**Things to do**
- a) Locate "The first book" and "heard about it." in the supplied passage, and write out these words with everything between them.
- b) How does the supplied passage go on? Write the next part.

**Supplied passage**
** start **
The Miracle of Communication

      Perhaps the most important single invention in the history of the world wasn’t the steamship, the motor car, the light bulb, the aeroplane, the telephone, or the computer.

In 1445, Johannes Gutenberg invented the world’s first printing press. He didn’t know it, but he was unleashing a religious revolution that continues to this day.

The first book he printed was the Bible. Soon after that, ordinary people were able to afford to buy copies, and could read the Bible for themselves instead of depending upon someone else’s interpretation.

The printing press helped to start the Reformation all over Europe.

Of all the miracles we nowadays take for granted, nowhere has there been a change as great as in the matter of communication.

When President Lincoln was assassinated on Good Friday in 1861, it took three months before the news reached New Zealand. And the news came here only because a passenger on a sailing ship called it out to someone standing on the wharf.

When a disaffected Irish radical attempted to assassinate Queen Victoria’s youngest son in 1865 when the prince was on a visit to Melbourne, it was a couple of months before the Queen heard about it.
** end **
**Supplied data**
** start **
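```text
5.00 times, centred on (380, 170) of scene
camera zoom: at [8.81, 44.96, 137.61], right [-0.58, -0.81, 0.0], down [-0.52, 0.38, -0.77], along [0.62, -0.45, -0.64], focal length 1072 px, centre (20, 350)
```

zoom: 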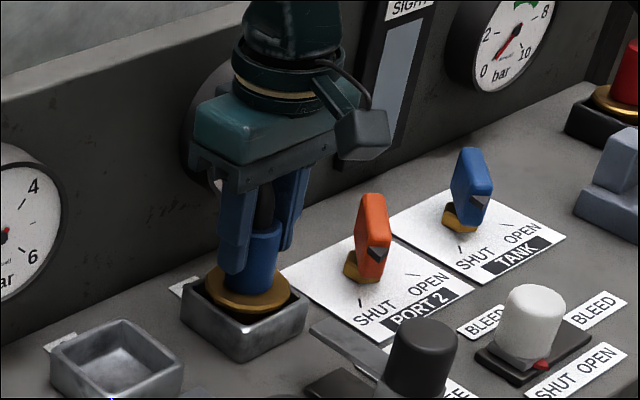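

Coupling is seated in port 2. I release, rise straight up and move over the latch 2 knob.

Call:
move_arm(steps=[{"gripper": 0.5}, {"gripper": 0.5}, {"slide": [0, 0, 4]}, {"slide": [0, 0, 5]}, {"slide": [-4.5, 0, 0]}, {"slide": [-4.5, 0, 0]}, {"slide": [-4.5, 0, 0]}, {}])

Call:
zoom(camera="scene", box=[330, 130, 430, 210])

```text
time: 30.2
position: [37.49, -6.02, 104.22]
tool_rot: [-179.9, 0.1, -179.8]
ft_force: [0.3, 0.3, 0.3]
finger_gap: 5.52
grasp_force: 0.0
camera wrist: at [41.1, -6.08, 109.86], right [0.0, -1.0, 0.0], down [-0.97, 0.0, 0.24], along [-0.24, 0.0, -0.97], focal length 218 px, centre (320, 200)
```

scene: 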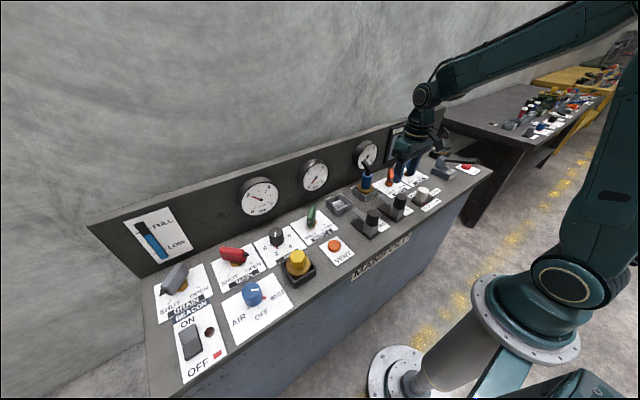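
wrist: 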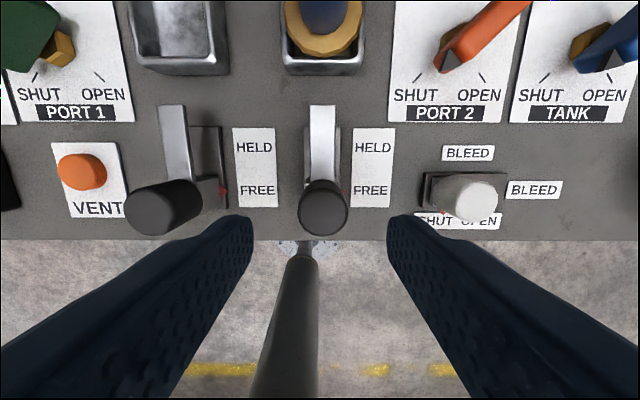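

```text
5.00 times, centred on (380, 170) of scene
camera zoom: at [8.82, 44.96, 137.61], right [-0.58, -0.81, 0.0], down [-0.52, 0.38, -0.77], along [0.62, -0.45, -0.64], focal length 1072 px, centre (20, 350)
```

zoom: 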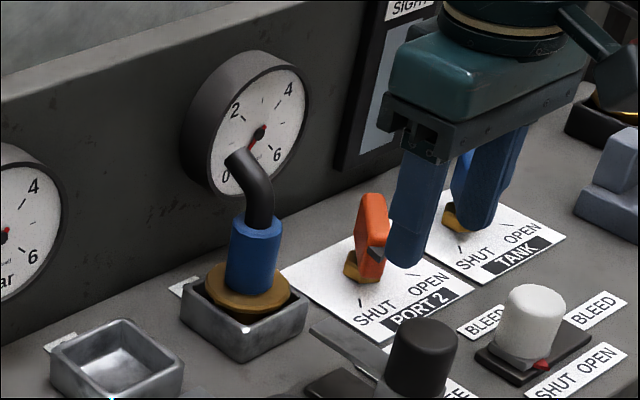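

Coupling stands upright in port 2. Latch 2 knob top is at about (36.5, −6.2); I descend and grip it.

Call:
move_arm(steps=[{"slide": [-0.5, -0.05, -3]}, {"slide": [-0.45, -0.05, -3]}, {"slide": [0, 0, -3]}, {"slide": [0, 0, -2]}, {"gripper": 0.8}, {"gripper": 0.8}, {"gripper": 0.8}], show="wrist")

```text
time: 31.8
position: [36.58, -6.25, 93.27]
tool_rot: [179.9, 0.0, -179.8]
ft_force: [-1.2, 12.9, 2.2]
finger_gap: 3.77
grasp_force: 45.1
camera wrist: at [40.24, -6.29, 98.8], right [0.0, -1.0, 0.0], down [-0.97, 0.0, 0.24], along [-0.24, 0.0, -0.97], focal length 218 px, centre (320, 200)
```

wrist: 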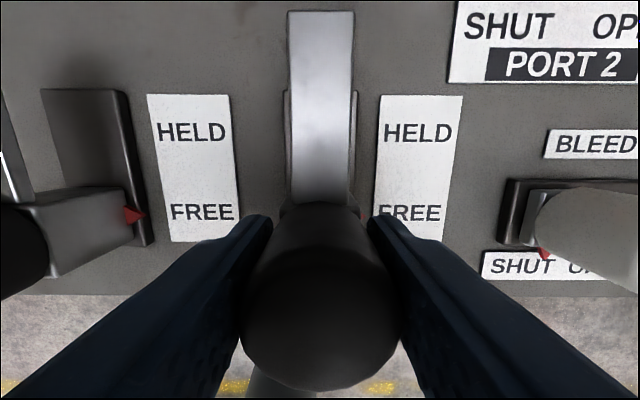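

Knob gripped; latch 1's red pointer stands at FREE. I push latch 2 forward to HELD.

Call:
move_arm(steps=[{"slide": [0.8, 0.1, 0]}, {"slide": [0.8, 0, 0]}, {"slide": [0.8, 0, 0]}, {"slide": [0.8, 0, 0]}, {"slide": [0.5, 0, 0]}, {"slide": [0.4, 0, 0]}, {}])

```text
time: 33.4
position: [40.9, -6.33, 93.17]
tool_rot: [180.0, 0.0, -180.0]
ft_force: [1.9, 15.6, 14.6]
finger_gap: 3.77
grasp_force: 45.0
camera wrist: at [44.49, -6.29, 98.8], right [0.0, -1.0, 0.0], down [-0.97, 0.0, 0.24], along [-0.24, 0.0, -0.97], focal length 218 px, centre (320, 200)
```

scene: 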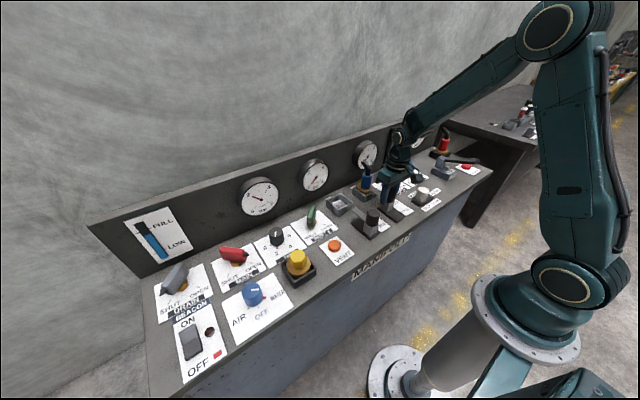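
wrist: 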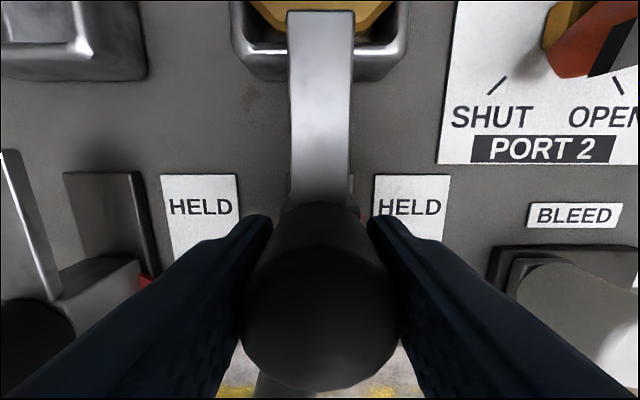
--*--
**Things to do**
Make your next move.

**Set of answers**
** end **
**Set of answers**
- a)
The first book he printed was the Bible. Soon after that, ordinary people were able to afford to buy copies, and could read the Bible for themselves instead of depending upon someone else’s interpretation.

The printing press helped to start the Reformation all over Europe.

Of all the miracles we nowadays take for granted, nowhere has there been a change as great as in the matter of communication.

When President Lincoln was assassinated on Good Friday in 1861, it took three months before the news reached New Zealand. And the news came here only because a passenger on a sailing ship called it out to someone standing on the wharf.

When a disaffected Irish radical attempted to assassinate Queen Victoria’s youngest son in 1865 when the prince was on a visit to Melbourne, it was a couple of months before the Queen heard about it.

- b)
But today, of course, news is immediate; it gets sent around the globe with the speed of lightning.

It arrives on our computers, telephones, radios, television sets and cellphones. Language is our primary mode of communication.

Today’s Bible readings recount the unforgettable events of Pentecost. One of the main things that happened at Pentecost was the miracle of communication.

How wonderful, therefore, that the principal gift of the Holy Spirit at Pentecost was language—enabling the first disciples to establish direct and meaningful communication with the people of the world.

I have been fortunate and grateful in that, as well as using the pulpit, most of my working life has been spent in communication.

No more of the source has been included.